I was told Bend was a lot like Asheville, and I would certainly agree – mostly because of the size of the city is about the same, they’re surrounded by great natural resources for recreation, and local initiative and entrepreneurship is evident everywhere.  But these sister cities have their differences too.  While Asheville has better architecture and a more abundant music, dance and art culture, Bend is stronger on the health and fitness side, and seems to have the affluence you’d expect of a popular ski town.  I liked it a lot, but also had a bit of the sense I got some years ago during a visit to Boulder, the quintessential progressive outdoor city.  They’re cities that share the same ethics and values as the Asheville I love, and they’re doing a “better” job of it than Asheville, but they’re also full of people who appear to have the money to live out those progressive values.  Whereas Asheville has a lot more people who DON’T have the money to live out those same values, and yet they’re doing it anyway.  There’s a do-it-yourself frugality and an un-manicured struggle living itself out in Asheville that I admire, and while I think it’s a good thing that I’ve seen the populace of Asheville take on a more professional and moneyed flavor in the 9 years I’ve lived there, myself and many others often lament the transition.  We look forward to the enhanced recreational and cultural infrastructure, but don’t want to lose our warehouses and shanties of weirdness.
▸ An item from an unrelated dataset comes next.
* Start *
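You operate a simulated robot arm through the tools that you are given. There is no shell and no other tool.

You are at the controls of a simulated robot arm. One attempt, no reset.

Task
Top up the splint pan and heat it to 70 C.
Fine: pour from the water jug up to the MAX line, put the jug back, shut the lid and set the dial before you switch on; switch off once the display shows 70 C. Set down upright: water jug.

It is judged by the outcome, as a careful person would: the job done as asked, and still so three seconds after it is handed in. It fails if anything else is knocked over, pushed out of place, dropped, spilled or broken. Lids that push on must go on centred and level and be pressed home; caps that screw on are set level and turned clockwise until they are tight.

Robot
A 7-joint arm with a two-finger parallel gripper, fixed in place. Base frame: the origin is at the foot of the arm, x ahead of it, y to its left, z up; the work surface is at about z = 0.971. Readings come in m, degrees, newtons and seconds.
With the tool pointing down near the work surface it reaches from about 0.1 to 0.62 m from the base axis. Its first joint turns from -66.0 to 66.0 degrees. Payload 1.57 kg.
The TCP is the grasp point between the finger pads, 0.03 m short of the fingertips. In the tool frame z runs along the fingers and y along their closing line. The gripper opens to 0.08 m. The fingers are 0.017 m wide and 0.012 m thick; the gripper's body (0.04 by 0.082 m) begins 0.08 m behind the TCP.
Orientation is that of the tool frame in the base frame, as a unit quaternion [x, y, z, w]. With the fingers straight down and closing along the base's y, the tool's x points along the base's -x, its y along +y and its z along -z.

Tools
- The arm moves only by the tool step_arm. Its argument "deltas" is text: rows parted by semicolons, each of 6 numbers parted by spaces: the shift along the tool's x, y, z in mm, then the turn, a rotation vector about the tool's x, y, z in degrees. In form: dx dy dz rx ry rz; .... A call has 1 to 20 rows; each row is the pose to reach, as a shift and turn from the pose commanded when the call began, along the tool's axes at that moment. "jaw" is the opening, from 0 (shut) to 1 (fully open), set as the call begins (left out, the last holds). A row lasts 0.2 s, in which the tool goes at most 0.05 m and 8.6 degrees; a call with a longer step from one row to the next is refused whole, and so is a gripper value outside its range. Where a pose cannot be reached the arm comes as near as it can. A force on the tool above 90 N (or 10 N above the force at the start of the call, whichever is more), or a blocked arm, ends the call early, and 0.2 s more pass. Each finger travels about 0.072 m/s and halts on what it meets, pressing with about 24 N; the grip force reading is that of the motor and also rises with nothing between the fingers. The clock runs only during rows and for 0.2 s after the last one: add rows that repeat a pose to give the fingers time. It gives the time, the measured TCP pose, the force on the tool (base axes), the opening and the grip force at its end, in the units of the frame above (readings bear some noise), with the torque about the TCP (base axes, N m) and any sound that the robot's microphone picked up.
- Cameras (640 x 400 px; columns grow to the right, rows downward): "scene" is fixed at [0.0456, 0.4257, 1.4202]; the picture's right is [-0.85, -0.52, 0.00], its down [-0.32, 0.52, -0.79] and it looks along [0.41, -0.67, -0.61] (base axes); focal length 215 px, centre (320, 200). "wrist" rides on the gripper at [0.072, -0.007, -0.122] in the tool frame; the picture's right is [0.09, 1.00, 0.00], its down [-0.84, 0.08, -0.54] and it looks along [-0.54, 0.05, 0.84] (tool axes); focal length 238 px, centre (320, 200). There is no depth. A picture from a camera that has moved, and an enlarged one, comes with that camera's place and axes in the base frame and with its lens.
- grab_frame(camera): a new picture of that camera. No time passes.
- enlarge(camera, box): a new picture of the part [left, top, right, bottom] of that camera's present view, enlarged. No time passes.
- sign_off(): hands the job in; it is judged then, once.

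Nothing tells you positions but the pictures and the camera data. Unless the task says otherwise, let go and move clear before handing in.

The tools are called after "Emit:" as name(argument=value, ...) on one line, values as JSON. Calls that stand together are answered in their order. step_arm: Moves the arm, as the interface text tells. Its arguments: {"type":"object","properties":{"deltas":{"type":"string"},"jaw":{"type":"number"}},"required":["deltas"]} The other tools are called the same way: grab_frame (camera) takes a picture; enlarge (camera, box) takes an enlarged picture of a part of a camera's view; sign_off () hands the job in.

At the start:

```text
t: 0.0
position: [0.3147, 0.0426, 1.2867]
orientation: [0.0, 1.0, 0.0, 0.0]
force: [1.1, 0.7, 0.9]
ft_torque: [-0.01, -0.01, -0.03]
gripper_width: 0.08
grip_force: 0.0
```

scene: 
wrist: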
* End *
I bade farewell to Bend, and headed toward an appointment I had set up in Idaho.  Spent the night on the crest of a little used highway in the Painted Hills of central Oregon.  Slept solid.  I hiked through the Blue Basin and drove through through towns whose frontier style clapboard store fronts made me feel like I was time traveling.  This was a frontier, as evidenced by the many murals in Vale, the last town I stopped in.  They commemorated the Oregon Trail and America’s expansion to the West.  I was on that trail now myself, only going the opposite direction:  East, toward home.